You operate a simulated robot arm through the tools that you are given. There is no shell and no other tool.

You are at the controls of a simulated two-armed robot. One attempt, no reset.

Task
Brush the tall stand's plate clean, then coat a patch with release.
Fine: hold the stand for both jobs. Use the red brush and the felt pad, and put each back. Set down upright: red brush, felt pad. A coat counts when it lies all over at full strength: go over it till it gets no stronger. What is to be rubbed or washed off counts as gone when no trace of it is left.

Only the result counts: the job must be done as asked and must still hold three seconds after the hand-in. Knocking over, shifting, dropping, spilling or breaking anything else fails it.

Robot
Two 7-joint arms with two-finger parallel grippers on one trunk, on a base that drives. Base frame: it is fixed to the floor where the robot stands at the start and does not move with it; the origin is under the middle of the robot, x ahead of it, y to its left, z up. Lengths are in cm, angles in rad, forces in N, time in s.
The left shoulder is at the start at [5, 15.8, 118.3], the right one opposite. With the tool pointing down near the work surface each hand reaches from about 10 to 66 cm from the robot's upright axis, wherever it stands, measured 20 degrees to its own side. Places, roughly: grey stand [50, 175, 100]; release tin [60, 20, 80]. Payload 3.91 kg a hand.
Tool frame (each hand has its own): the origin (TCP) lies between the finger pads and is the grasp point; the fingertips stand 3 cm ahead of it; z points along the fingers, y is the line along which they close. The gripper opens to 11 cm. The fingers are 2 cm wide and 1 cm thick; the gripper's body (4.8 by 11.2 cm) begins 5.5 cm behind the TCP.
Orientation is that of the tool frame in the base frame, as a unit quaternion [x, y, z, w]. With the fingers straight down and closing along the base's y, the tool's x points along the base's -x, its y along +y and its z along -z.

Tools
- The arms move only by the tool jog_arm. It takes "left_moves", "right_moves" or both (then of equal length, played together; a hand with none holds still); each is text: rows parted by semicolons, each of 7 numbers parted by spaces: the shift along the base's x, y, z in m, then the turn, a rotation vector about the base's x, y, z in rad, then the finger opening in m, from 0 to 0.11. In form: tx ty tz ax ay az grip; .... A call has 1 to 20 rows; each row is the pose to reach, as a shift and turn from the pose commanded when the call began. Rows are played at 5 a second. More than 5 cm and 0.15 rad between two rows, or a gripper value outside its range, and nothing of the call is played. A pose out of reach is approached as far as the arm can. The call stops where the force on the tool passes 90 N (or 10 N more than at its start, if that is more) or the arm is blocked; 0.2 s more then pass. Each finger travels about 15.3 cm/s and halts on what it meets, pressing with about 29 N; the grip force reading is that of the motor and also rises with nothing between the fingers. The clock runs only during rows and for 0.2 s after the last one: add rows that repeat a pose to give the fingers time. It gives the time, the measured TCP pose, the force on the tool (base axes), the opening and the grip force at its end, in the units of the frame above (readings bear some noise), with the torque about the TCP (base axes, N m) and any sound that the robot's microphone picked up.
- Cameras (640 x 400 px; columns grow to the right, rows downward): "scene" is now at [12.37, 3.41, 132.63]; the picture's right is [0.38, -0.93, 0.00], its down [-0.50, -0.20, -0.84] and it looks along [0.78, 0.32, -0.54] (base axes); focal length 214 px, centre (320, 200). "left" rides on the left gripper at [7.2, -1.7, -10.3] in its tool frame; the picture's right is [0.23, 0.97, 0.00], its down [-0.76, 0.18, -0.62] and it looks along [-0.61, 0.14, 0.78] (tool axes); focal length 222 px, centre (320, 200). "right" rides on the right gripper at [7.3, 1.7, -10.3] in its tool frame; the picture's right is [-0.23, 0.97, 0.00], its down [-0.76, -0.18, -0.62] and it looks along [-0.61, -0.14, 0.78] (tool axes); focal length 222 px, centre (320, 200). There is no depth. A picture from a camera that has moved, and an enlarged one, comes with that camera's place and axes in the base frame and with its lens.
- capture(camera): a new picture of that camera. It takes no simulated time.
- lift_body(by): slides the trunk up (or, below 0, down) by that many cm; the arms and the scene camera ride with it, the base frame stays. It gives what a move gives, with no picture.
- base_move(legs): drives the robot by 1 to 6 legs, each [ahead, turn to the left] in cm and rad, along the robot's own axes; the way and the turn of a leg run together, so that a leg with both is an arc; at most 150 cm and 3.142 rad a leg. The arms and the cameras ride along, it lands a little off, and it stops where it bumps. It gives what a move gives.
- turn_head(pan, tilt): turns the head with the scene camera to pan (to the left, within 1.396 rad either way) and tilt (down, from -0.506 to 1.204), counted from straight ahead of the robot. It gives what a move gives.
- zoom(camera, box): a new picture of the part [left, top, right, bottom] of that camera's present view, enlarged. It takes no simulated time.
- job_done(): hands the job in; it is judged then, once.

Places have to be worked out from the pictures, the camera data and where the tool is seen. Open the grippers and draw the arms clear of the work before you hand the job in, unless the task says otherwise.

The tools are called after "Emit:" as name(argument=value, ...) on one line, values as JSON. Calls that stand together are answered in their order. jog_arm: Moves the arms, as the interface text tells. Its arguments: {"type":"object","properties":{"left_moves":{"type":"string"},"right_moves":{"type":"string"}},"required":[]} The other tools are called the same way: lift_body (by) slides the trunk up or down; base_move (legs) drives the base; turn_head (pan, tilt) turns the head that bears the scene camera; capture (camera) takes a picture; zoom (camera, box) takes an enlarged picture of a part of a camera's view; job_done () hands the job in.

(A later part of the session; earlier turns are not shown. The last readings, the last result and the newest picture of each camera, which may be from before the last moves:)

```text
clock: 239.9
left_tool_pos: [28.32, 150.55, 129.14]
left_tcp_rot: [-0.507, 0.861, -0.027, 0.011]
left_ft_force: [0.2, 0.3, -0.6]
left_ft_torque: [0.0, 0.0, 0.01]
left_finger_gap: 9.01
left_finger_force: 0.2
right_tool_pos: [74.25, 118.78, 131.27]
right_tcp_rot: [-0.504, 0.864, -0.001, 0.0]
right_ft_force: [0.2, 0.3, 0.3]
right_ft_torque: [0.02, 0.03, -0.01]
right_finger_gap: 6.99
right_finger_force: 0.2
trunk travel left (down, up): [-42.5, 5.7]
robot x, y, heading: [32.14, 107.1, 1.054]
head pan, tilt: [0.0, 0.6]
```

## WHAT IS EXPECTED
Without changing a word, restate the whole listing.

## COMPLETE RESPONSE
You operate a simulated robot arm through the tools that you are given. There is no shell and no other tool.

You are at the controls of a simulated two-armed robot. One attempt, no reset.

Task
Brush the tall stand's plate clean, then coat a patch with release.
Fine: hold the stand for both jobs. Use the red brush and the felt pad, and put each back. Set down upright: red brush, felt pad. A coat counts when it lies all over at full strength: go over it till it gets no stronger. What is to be rubbed or washed off counts as gone when no trace of it is left.

Only the result counts: the job must be done as asked and must still hold three seconds after the hand-in. Knocking over, shifting, dropping, spilling or breaking anything else fails it.

Robot
Two 7-joint arms with two-finger parallel grippers on one trunk, on a base that drives. Base frame: it is fixed to the floor where the robot stands at the start and does not move with it; the origin is under the middle of the robot, x ahead of it, y to its left, z up. Lengths are in cm, angles in rad, forces in N, time in s.
The left shoulder is at the start at [5, 15.8, 118.3], the right one opposite. With the tool pointing down near the work surface each hand reaches from about 10 to 66 cm from the robot's upright axis, wherever it stands, measured 20 degrees to its own side. Places, roughly: grey stand [50, 175, 100]; release tin [60, 20, 80]. Payload 3.91 kg a hand.
Tool frame (each hand has its own): the origin (TCP) lies between the finger pads and is the grasp point; the fingertips stand 3 cm ahead of it; z points along the fingers, y is the line along which they close. The gripper opens to 11 cm. The fingers are 2 cm wide and 1 cm thick; the gripper's body (4.8 by 11.2 cm) begins 5.5 cm behind the TCP.
Orientation is that of the tool frame in the base frame, as a unit quaternion [x, y, z, w]. With the fingers straight down and closing along the base's y, the tool's x points along the base's -x, its y along +y and its z along -z.

Tools
- The arms move only by the tool jog_arm. It takes "left_moves", "right_moves" or both (then of equal length, played together; a hand with none holds still); each is text: rows parted by semicolons, each of 7 numbers parted by spaces: the shift along the base's x, y, z in m, then the turn, a rotation vector about the base's x, y, z in rad, then the finger opening in m, from 0 to 0.11. In form: tx ty tz ax ay az grip; .... A call has 1 to 20 rows; each row is the pose to reach, as a shift and turn from the pose commanded when the call began. Rows are played at 5 a second. More than 5 cm and 0.15 rad between two rows, or a gripper value outside its range, and nothing of the call is played. A pose out of reach is approached as far as the arm can. The call stops where the force on the tool passes 90 N (or 10 N more than at its start, if that is more) or the arm is blocked; 0.2 s more then pass. Each finger travels about 15.3 cm/s and halts on what it meets, pressing with about 29 N; the grip force reading is that of the motor and also rises with nothing between the fingers. The clock runs only during rows and for 0.2 s after the last one: add rows that repeat a pose to give the fingers time. It gives the time, the measured TCP pose, the force on the tool (base axes), the opening and the grip force at its end, in the units of the frame above (readings bear some noise), with the torque about the TCP (base axes, N m) and any sound that the robot's microphone picked up.
- Cameras (640 x 400 px; columns grow to the right, rows downward): "scene" is now at [12.37, 3.41, 132.63]; the picture's right is [0.38, -0.93, 0.00], its down [-0.50, -0.20, -0.84] and it looks along [0.78, 0.32, -0.54] (base axes); focal length 214 px, centre (320, 200). "left" rides on the left gripper at [7.2, -1.7, -10.3] in its tool frame; the picture's right is [0.23, 0.97, 0.00], its down [-0.76, 0.18, -0.62] and it looks along [-0.61, 0.14, 0.78] (tool axes); focal length 222 px, centre (320, 200). "right" rides on the right gripper at [7.3, 1.7, -10.3] in its tool frame; the picture's right is [-0.23, 0.97, 0.00], its down [-0.76, -0.18, -0.62] and it looks along [-0.61, -0.14, 0.78] (tool axes); focal length 222 px, centre (320, 200). There is no depth. A picture from a camera that has moved, and an enlarged one, comes with that camera's place and axes in the base frame and with its lens.
- capture(camera): a new picture of that camera. It takes no simulated time.
- lift_body(by): slides the trunk up (or, below 0, down) by that many cm; the arms and the scene camera ride with it, the base frame stays. It gives what a move gives, with no picture.
- base_move(legs): drives the robot by 1 to 6 legs, each [ahead, turn to the left] in cm and rad, along the robot's own axes; the way and the turn of a leg run together, so that a leg with both is an arc; at most 150 cm and 3.142 rad a leg. The arms and the cameras ride along, it lands a little off, and it stops where it bumps. It gives what a move gives.
- turn_head(pan, tilt): turns the head with the scene camera to pan (to the left, within 1.396 rad either way) and tilt (down, from -0.506 to 1.204), counted from straight ahead of the robot. It gives what a move gives.
- zoom(camera, box): a new picture of the part [left, top, right, bottom] of that camera's present view, enlarged. It takes no simulated time.
- job_done(): hands the job in; it is judged then, once.

Places have to be worked out from the pictures, the camera data and where the tool is seen. Open the grippers and draw the arms clear of the work before you hand the job in, unless the task says otherwise.

The tools are called after "Emit:" as name(argument=value, ...) on one line, values as JSON. Calls that stand together are answered in their order. jog_arm: Moves the arms, as the interface text tells. Its arguments: {"type":"object","properties":{"left_moves":{"type":"string"},"right_moves":{"type":"string"}},"required":[]} The other tools are called the same way: lift_body (by) slides the trunk up or down; base_move (legs) drives the base; turn_head (pan, tilt) turns the head that bears the scene camera; capture (camera) takes a picture; zoom (camera, box) takes an enlarged picture of a part of a camera's view; job_done () hands the job in.

(A later part of the session; earlier turns are not shown. The last readings, the last result and the newest picture of each camera, which may be from before the last moves:)

```text
clock: 239.9
left_tool_pos: [28.32, 150.55, 129.14]
left_tcp_rot: [-0.507, 0.861, -0.027, 0.011]
left_ft_force: [0.2, 0.3, -0.6]
left_ft_torque: [0.0, 0.0, 0.01]
left_finger_gap: 9.01
left_finger_force: 0.2
right_tool_pos: [74.25, 118.78, 131.27]
right_tcp_rot: [-0.504, 0.864, -0.001, 0.0]
right_ft_force: [0.2, 0.3, 0.3]
right_ft_torque: [0.02, 0.03, -0.01]
right_finger_gap: 6.99
right_finger_force: 0.2
trunk travel left (down, up): [-42.5, 5.7]
robot x, y, heading: [32.14, 107.1, 1.054]
head pan, tilt: [0.0, 0.6]
```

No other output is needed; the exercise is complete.